[begin Material]

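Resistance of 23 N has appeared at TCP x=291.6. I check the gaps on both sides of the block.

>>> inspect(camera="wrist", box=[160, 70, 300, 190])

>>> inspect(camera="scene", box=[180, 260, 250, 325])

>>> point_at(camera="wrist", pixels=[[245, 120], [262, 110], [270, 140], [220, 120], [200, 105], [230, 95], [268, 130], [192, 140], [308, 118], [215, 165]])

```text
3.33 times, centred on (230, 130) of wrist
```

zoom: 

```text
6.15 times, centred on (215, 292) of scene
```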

[end Material]

● **Exercise task**:
Could you carry on with the passage to read from where it ends?

[begin Passage to read]

The Beheading of Saint John the Baptist. Giovanni di Paolo. 1455/60. The Art Institute of Chicago.
Vampire—the very word itself conjures up images of supernatural creatures who look not unlike you and me, prowl about at night, prey on unsuspecting souls, and sink their fangs into innumerable, hapless victims to quench their thirst for blood. Monstrous but beautiful, repulsive yet magnetic, vampires have fascinated us for centuries and still figure quite prominently in today’s imagination, as evidenced in the enduring popularity of Bram Stoker’s Dracula and a slew of vampire-themed films and television shows. While we can safely conclude that such beasts do not exist, a different sort of vampire did indeed roam the European continent three to four centuries ago. You would have been able to find them at the execution grounds with handkerchiefs, cups, and mugs held aloft, ready to collect the blood of a soon-to-be beheaded criminal. But they were not the nocturnal, fanged, living corpses of our collective imagination—they were ordinary men, women, and children. And they were not there to sate some perverse addiction to blood—they were there on the advice of their physicians.1,2,3
Magic and medicine have been closely intertwined throughout history—to our ancestors, magic was medicine and vice versa. In pre-Enlightenment Europe, the human body itself and the soul were considered to be the highest creations of God and belief in the soul was accepted without question. Blood was seen as a vital life force and like other parts of the body, was thought to have been a part of the soul, thereby making it a most potent compound. This in turn led to the belief that human body parts could be used in many ways to cure illnesses. The drinking of human blood was hence seen as a form of treatment and this supposedly therapeutic vampirism was thought to have been a powerful cure for epilepsy.1,2,3
The seeds for this belief were sown in ancient Rome about 2000 years ago, when physicians instructed their patients to drink the blood from wounded gladiators. By the seventeenth and eighteenth centuries, many accounts spoke of the gatherings at executions in various regions of Europe (particularly the Germanic countries, Sweden, Denmark, and Italy), where people fought to collect this precious elixir to cure their epilepsy, which then was a highly stigmatized disease. The physicians and general populace of that age believed that epilepsy was a disease in which part of or the whole soul was absent and that one could cure this by imbibing the life force and soul of another—this could be achieved by drinking the blood of another human. With swelling crowds at executions and an increasingly desperate demand for the blood cure, executioners realized that this was a lucrative opportunity and soon began accepting bribes to provide the fresh blood of executed criminals. Interestingly enough, scholars and physicians debated not on whether or not human blood should be consumed, but on how. Some advocated fresh, warm blood from young men, others differed on the effectiveness of blood from women. Others still argued for the blood to be refined or processed before consumption. By the end of the eighteenth century and the dawn of the nineteenth, however, scientific advances, the moral and philosophical awakening of the Enlightenment, and the mounting evidence on the ineffectiveness of the blood cure gradually turned physicians against the idea of drinking human blood. Nevertheless, the practice survived until the nineteenth century amongst the people, with some of the last incidents occurring in Denmark.1,2,3
While it is easy to dismiss these beliefs as bizarre and repugnant, the people who lived in that milieu genuinely thought of blood as a cure for their illnesses. To them, it must have seemed to be the latest development in science, and in an age where mortality rates were high, hope for recovery would have convinced them that this was a cure worth taking regardless of the method of procuring it. Furthermore, prominent personalities in the history of medicine adhered to belief in the curative properties of human blood, including the sixteenth century Swiss physician Paracelsus. The noted seventeenth century Irish chemist and physicist Robert Boyle thought that blood was an effective treatment for medical conditions other than epilepsy such as hysteria, jaundice, asthma, and certain headaches.1,2,3 To them and many living in pre-Enlightenment Europe, blood was truly life.

[end Passage to read]

● **The result**:
- Sugg, R. (2011). The art of medicine: Prescientific death rites, vampires, and the human soul. The Lancet, 377(9767), 712–713. https://doi.org/10.1016/S0140-6736(11)60259-6
- Sugg, R. (2016). Mummies, cannibals, and vampires : the history of corpse medicine from the Renaissance to the Victorians (2015 edition.). https://doi.org/10.4324/9781315666365
- Sugg, R. (2011). Prescientific death rites, vampires, and the human soul. The Lancet, 377(9767), 712–713. https://doi.org/10.1016/S0140-6736(11)60259-6
SAMEER PANI, MChD, is a medical doctor from Malaysia currently training in psychiatry at the Concord Hospital in Sydney, Australia.